SAHM = Stay-At-Home-Mom.
From 1981, when I was twenty years old and knew everything, and therefore did not need to finish college - to 1990, when our first child was born, I held a string of jobs. I was a clerk for the Department of Sociology at Kansas State, a bank teller, a clerk for an Experiment Farm run by Kansas State, a secretary for an insurance/real estate business,and a bookkeeper at a John Deere dealership. At one point, I scheduled local commercials at an NBC affiliate.
When Mitch was born, Dave and I decided that I would quit my job and stay home to raise this child and any future children. Actually, it wasn't really a decision, it was a foregone conclusion. We both expected me to be a SAHM.
I loved those years and would do them again in an instant - provided I get to be 30 again and have more energy. I took pride in caring for my children, running an efficient household, being the "class mom" who got volunteered for every school activity, and discovering creative ways to entertain and educate our children. I'm proud of the job I did.
I returned to work part time when they were in grade school - working only during school hours at a medical clinic across the street from their school. As far as they were concerned, life continued as always. When they were nearing jr. high, I got the chance to be a librarian - a life long dream - so I returned to full-time employment. When we moved to Green Acres, both kids were in college, and a second income was helpful - so I found my current job in the office of a manufacturing plant.
This Friday - May 1, 2015 - will be my last day there. I am "retiring" . . . at least from the public workplace. I will be helping Dave run the construction business we purchased at the first of the year. Along with some bookkeeping duties, my main responsibility will be to feed the crew. Stopping work to drive into the nearest town (grain bins aren't usually built inside city limits) and finding a cafe or fast food can take a large chunk from the middle of a work day. And often the nearest town is too small to have a restaurant. So, on the days that they are working within "reasonable driving distance" of home, I will take a hot meal to them. On days when the drive is too far I will either pack a cold lunch to go with them or, if available, let them eat out. W e are also hosting a monthly employee get-together to promote teamwork and a "family" feeling.
None of this is set in stone. If I decide to visit one of the kids or my parents, Dave and the crew will fend for themselves as they have in the past. My parents are now 78 and 80, and they live about three hours away.
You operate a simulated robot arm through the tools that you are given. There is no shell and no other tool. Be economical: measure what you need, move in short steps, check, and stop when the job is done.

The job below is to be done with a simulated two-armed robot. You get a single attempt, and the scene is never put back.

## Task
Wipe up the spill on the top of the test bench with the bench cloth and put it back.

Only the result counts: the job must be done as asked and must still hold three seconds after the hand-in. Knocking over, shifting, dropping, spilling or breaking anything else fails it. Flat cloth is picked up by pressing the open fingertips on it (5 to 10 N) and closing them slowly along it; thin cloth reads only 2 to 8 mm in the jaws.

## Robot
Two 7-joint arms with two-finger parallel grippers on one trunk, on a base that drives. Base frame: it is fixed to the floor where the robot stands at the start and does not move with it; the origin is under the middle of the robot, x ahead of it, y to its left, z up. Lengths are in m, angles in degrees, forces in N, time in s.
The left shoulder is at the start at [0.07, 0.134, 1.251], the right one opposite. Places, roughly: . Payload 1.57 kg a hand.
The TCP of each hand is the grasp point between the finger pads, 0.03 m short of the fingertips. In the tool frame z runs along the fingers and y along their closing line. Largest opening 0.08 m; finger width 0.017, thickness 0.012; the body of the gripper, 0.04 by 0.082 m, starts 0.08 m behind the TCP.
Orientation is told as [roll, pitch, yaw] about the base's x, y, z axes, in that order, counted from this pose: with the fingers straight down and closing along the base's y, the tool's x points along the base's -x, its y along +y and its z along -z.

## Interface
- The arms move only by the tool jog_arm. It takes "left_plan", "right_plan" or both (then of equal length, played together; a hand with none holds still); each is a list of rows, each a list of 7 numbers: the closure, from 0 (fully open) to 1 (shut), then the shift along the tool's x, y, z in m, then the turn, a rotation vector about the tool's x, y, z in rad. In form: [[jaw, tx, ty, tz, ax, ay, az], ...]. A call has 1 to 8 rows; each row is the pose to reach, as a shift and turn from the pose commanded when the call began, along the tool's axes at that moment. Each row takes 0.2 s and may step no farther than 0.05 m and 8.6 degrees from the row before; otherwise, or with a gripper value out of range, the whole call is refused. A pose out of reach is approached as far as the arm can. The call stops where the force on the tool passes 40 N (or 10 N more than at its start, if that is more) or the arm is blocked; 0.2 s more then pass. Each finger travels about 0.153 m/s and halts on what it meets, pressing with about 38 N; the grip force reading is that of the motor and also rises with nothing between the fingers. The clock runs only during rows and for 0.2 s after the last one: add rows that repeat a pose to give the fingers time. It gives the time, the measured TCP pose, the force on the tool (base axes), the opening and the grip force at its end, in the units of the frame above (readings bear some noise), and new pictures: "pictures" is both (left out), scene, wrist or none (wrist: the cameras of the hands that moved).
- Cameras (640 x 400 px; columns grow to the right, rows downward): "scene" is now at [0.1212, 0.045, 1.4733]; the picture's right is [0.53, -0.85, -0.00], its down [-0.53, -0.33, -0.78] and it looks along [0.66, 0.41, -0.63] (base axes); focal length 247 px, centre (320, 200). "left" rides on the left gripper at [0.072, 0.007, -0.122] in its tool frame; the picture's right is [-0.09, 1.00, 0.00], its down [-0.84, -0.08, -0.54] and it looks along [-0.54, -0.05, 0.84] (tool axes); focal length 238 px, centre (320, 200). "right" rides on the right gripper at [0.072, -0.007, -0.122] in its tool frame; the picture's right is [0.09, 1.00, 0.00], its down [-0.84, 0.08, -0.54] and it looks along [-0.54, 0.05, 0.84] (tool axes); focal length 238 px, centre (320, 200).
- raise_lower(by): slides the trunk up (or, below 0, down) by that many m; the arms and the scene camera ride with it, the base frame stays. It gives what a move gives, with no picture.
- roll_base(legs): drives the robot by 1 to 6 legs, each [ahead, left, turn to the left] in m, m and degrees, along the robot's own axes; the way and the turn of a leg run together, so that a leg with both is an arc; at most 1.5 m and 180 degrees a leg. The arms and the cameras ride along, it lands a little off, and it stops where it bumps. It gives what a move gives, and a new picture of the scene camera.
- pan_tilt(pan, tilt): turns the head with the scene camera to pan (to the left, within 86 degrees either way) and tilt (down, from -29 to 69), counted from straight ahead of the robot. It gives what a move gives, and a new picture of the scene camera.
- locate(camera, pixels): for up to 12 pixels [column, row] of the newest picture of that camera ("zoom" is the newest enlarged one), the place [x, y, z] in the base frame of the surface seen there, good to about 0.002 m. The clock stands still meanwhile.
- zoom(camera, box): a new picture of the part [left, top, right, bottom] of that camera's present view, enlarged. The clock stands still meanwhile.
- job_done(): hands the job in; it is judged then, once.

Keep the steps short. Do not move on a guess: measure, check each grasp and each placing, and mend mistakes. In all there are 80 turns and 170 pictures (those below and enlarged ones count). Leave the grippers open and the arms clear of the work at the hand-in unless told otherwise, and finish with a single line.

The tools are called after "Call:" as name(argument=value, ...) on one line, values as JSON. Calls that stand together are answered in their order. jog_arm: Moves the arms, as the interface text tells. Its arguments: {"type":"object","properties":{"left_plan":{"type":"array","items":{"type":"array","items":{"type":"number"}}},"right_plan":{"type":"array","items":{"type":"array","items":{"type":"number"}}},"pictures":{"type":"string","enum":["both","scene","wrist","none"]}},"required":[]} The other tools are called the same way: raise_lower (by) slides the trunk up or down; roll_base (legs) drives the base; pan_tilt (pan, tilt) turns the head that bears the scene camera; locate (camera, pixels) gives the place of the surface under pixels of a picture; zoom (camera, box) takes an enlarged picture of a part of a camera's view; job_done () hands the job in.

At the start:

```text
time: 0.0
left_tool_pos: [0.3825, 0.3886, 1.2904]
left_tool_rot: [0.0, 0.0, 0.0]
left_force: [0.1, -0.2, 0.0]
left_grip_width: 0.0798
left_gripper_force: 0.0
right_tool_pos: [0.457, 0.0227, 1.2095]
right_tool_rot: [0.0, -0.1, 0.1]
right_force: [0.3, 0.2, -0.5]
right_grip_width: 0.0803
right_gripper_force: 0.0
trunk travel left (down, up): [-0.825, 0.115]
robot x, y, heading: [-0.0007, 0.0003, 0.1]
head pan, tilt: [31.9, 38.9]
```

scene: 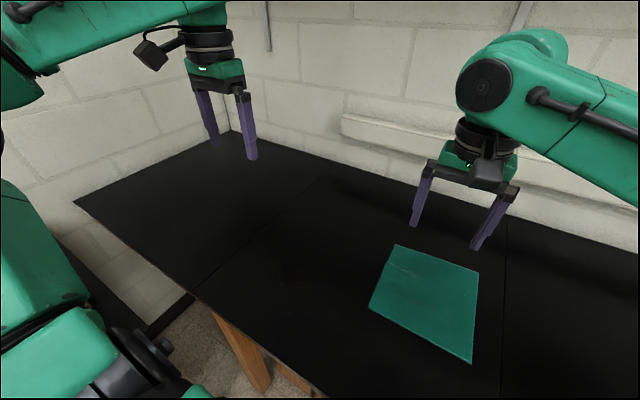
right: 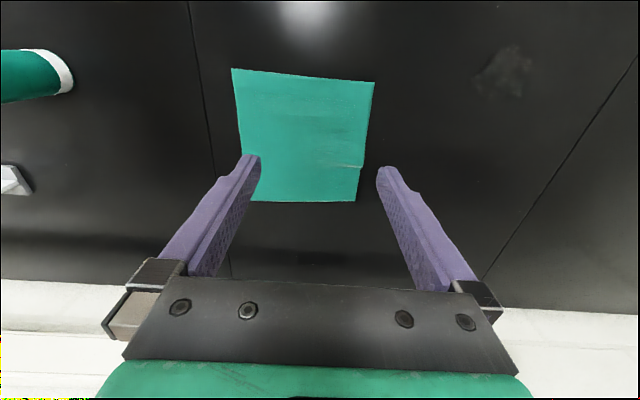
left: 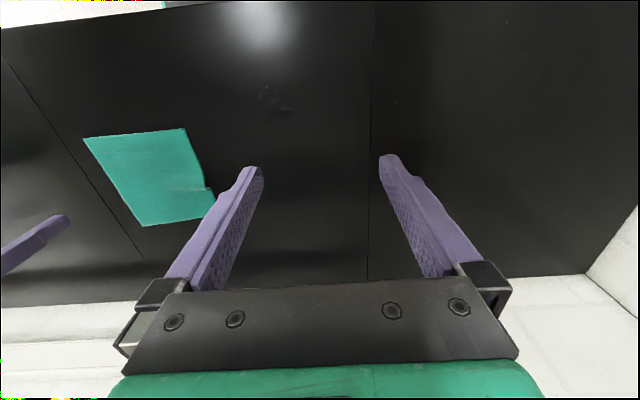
I'm excited to have the freedom to visit them more often and be there when needed. Without a 9 to 5 job, I can also take advantage of deals on plane tickets to visit the daughters in Albuquerque, without worrying about scheduling time off work (cause the deals are never on a weekend!).
As I was trying to explain to a co-worker why I am leaving, and why I want to take on these new jobs, it dawned on me that I'm returning to being a SAHM. The family dynamic has changed. Someday my parents will need more care than my children. Our six employees and their families have become our extended family. But the job is the same -- caring for my original and extended family, running an efficient household and business, being the dependable "gofer" and "girl Friday", and discovering creative ways to entertain and educate the "family".
Yes, I'm excited for time to have a clean house and a well-maintained yard; time to garden; time to attend a Bible study; or time to read, sew and paint. I'm excited to wake up each day and no longer think about what I have to do today, but what I want to do, what I get to do.
There will be no tears over leaving a career; no feelings of inferiority because I don't have a title; no regrets about what I could have or should have accomplished. Only joy at returning to what I was created to be - a stay-at-home-mom to all those whom I call family.